### Stored data

= = = = = = =

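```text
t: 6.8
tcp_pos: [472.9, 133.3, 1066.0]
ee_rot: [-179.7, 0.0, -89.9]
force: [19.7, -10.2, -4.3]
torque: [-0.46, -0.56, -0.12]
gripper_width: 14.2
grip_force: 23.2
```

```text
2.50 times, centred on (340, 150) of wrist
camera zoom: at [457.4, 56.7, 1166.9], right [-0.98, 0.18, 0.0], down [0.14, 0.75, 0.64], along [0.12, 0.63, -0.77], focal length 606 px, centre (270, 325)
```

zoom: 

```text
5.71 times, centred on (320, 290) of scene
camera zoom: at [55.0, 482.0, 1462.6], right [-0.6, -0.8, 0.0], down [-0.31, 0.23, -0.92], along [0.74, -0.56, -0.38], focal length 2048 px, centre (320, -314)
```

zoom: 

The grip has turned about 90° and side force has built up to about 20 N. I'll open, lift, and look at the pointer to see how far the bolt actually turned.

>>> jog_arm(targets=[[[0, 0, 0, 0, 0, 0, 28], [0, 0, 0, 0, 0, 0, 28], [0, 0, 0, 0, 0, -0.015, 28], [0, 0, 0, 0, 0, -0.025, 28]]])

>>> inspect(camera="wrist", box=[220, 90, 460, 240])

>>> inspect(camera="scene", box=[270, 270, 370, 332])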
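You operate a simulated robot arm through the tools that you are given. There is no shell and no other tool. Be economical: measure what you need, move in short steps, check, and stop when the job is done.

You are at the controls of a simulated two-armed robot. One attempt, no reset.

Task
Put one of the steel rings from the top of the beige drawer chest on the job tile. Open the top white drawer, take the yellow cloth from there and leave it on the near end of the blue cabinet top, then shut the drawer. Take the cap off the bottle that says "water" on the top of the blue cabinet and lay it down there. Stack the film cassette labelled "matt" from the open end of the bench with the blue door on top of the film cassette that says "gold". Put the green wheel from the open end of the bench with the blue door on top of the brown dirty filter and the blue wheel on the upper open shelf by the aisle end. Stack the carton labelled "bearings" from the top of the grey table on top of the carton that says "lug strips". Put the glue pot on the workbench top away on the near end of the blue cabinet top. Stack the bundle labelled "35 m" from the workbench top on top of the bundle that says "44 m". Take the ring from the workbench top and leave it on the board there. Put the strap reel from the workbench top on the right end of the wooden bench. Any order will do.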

= = = = = = =

### Task prompt
Restate every line of the data word for word.

### Solution
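```text
t: 6.8
tcp_pos: [472.9, 133.3, 1066.0]
ee_rot: [-179.7, 0.0, -89.9]
force: [19.7, -10.2, -4.3]
torque: [-0.46, -0.56, -0.12]
gripper_width: 14.2
grip_force: 23.2
```

```text
2.50 times, centred on (340, 150) of wrist
camera zoom: at [457.4, 56.7, 1166.9], right [-0.98, 0.18, 0.0], down [0.14, 0.75, 0.64], along [0.12, 0.63, -0.77], focal length 606 px, centre (270, 325)
```

zoom: 

```text
5.71 times, centred on (320, 290) of scene
camera zoom: at [55.0, 482.0, 1462.6], right [-0.6, -0.8, 0.0], down [-0.31, 0.23, -0.92], along [0.74, -0.56, -0.38], focal length 2048 px, centre (320, -314)
```

zoom: 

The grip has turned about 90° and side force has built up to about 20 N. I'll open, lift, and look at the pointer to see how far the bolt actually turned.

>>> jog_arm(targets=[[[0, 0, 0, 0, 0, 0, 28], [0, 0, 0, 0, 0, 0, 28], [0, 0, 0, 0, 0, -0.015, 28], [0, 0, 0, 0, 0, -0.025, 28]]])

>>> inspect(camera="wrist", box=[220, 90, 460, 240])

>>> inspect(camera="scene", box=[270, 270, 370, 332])
You operate a simulated robot arm through the tools that you are given. There is no shell and no other tool. Be economical: measure what you need, move in short steps, check, and stop when the job is done.

You are at the controls of a simulated two-armed robot. One attempt, no reset.

Task
Put one of the steel rings from the top of the beige drawer chest on the job tile. Open the top white drawer, take the yellow cloth from there and leave it on the near end of the blue cabinet top, then shut the drawer. Take the cap off the bottle that says "water" on the top of the blue cabinet and lay it down there. Stack the film cassette labelled "matt" from the open end of the bench with the blue door on top of the film cassette that says "gold". Put the green wheel from the open end of the bench with the blue door on top of the brown dirty filter and the blue wheel on the upper open shelf by the aisle end. Stack the carton labelled "bearings" from the top of the grey table on top of the carton that says "lug strips". Put the glue pot on the workbench top away on the near end of the blue cabinet top. Stack the bundle labelled "35 m" from the workbench top on top of the bundle that says "44 m". Take the ring from the workbench top and leave it on the board there. Put the strap reel from the workbench top on the right end of the wooden bench. Any order will do.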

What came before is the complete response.